**WHAT YOU NEED TO DO**
1. Transcribe the given text beginning at "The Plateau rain". Stop after "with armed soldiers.".
2. Continue the given text that opens with "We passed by".
***** INFORMATION GIVEN *****
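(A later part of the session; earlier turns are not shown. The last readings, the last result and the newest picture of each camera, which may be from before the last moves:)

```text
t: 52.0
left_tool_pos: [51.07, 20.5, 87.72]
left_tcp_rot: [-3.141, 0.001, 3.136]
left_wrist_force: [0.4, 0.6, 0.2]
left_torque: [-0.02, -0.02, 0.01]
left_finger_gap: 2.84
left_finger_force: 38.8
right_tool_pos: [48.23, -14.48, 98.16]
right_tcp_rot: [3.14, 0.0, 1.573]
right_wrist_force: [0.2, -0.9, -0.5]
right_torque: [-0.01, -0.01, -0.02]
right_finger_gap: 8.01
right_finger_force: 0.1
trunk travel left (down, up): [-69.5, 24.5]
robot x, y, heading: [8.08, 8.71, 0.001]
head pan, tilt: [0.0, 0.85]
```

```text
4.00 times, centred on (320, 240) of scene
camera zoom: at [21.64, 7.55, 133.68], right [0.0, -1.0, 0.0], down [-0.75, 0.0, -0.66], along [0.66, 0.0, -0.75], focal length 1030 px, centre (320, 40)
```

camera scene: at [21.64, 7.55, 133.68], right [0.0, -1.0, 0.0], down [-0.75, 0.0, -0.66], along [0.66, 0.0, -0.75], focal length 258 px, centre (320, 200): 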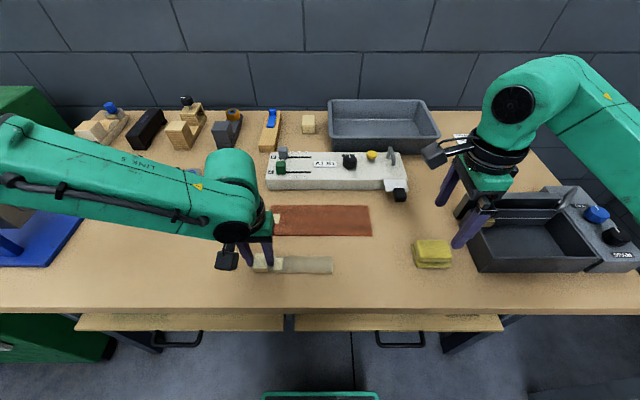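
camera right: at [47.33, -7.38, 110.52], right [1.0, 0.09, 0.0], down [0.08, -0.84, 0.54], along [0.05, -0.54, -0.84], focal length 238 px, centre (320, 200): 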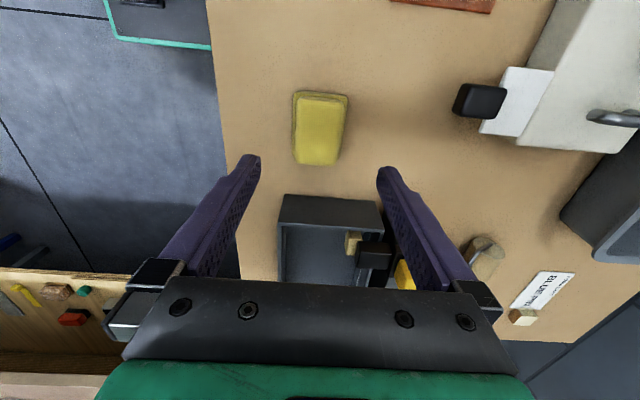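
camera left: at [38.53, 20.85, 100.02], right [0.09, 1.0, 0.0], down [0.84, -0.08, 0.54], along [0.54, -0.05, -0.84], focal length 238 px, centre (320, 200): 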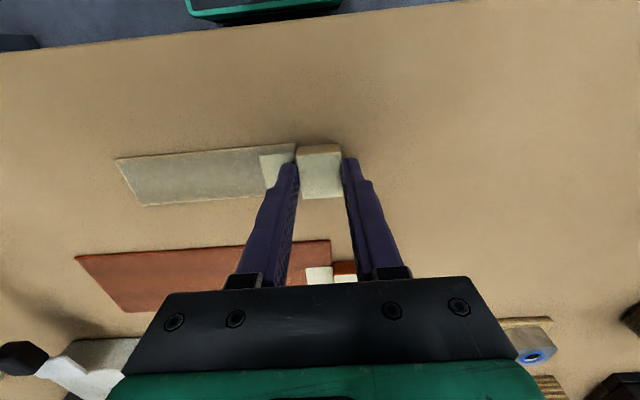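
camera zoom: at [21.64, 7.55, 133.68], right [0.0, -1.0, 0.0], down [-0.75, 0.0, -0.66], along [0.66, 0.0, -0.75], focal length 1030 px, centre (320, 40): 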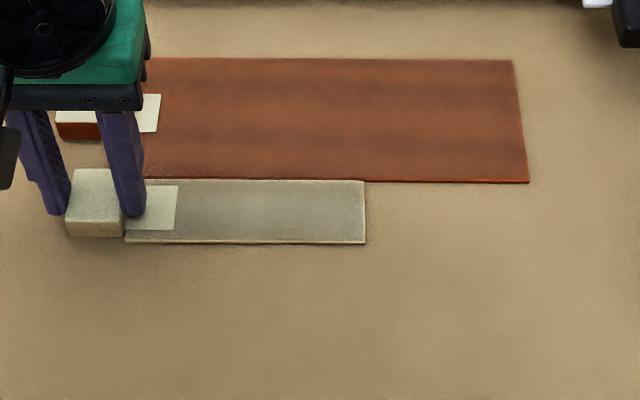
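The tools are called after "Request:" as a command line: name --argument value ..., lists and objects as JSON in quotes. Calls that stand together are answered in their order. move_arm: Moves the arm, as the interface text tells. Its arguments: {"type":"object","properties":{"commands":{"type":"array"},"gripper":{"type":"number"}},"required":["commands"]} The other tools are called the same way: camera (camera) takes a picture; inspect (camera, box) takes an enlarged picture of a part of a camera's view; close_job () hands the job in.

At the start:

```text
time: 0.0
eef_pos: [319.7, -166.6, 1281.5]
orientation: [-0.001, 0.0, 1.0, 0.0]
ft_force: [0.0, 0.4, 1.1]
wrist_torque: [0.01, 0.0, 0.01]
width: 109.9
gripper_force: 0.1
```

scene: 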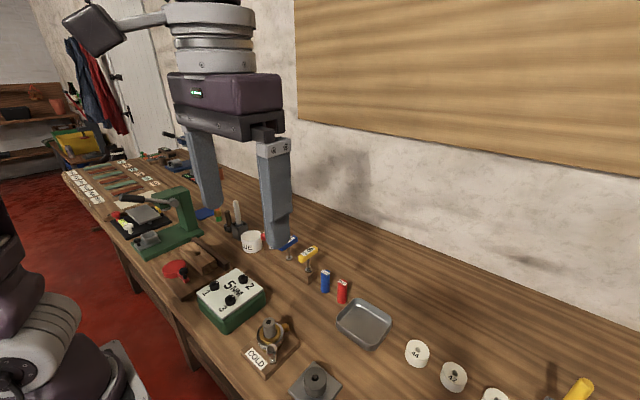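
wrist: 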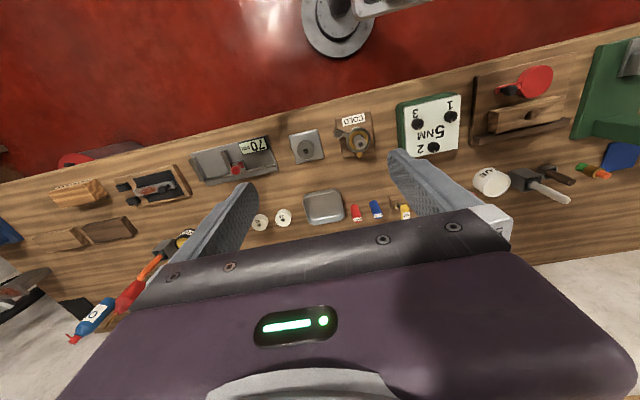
***** GIVEN TEXT *****
We passed by the Nigerian College of Accountancy on the right. Ahead were few houses along the road and small pieces of rocks and farmlands. We passed a military checkpoint which had few metal drums filled with sand and painted in Nigerian army colours with several inscriptions.

The Plateau rain was no longer falling heavily as we witnessed before, it had reduced. There were a lot of children with their parents who covered themselves with white polythene, to protect themselves from rain drops and cold walking slowly along the road. There were also several sack bags filled to the brim with several roots of Irish potatoes and carrots. There were trucks and vehicles parked too, buying them at wholesale prices and later to sell them at retail prices in big cities to mostly middle class consumers.

After them was another military checkpoint with armed soldiers.

After the checkpoint, were some houses and rocks on both sides of the road. We diverted northwards to the Mayangoro area on Rukuba Road and later headed eastwards. The Rukuba Road enters the Jos Township.  Jos south and Jos north LGA form what is today referred to as the Jos Township. Plateau State has two government houses – one located in the Tundu Wada area in Jos North LGA and another in Rayfield in Jos South LGA.

We continued until we entered the Gada Biu area, where in December 2010 deadly explosions rocked the area. The attractive lady got a call on her phone. I heard her calling somebody “my sweet” repeatedly—the same name she was calling me, narrating why the journey took longer time. After the call, I turned to her and said, ‘I am jealous ooooo’. She threw her normal romantic smile at me again, and didn’t say anything.  We have left Jos South LGA into the Jos North LGA. We got to the Plateau Riders Motor Park about two minutes before 2.00 p.m.
*****
**OUTPUTS FOR THE TASKS**
1.
The Plateau rain was no longer falling heavily as we witnessed before, it had reduced. There were a lot of children with their parents who covered themselves with white polythene, to protect themselves from rain drops and cold walking slowly along the road. There were also several sack bags filled to the brim with several roots of Irish potatoes and carrots. There were trucks and vehicles parked too, buying them at wholesale prices and later to sell them at retail prices in big cities to mostly middle class consumers.

After them was another military checkpoint with armed soldiers.

2.
I felt the same air of tension and fear which I saw at Jabi Motor Park in the Utako district of Abuja. Around the park area were scores of heavily armed soldiers, operatives of the Department of State Security (DSS) also called State Security Services (SSS), hovering around the park area like predators looking for stubborn preys. The car stopped and one after another left and bidding farewell to one another.

The lady refused to bid me goodbye or cast her usual soothing smiles. She pretended as if she has not seen somebody like me before. Her attention was a tall man as tall an electric pole who stood by the side of a dark-coloured brand new Prado jeep parked closer to our car. The driver came out of his seat, rushed to my side and opened the door for me. He stood straight in front of me, forcing out his chest like soldier saluting a superior officer, to give me a military salute. But I stopped him and “warned” him that I am not a military person. I didn’t want the security operatives around to arrest me for impersonation.

The weather over the park was the typical Plateau State weather. It was warm-no rain or sun. I hung my black bag on my left side of my shoulder and walked speedily out of the park, throwing my eyes in all directions. Outside the park, as I was getting out, a young operative of the DSS with his hands holding his new Tavor, a short, dark, semi-automatic American gun. He was watching me when I noticed it, I reduced my fast steps. Several thoughts ran in my head. I wanted to walk to the Eagle Valley Royal Hotel where one of my colleagues in the town had arranged for me to spend the night, but had to hire a commercial tricycle (“Keke NAPEP”) to take me to the hotel. I was told the day before, the security officials in the city were raiding every corner to chase away hawkers and that generated some bits of tension. Can street hawking stop in Jos or any other city of Nigeria in spite of the insecurity situation?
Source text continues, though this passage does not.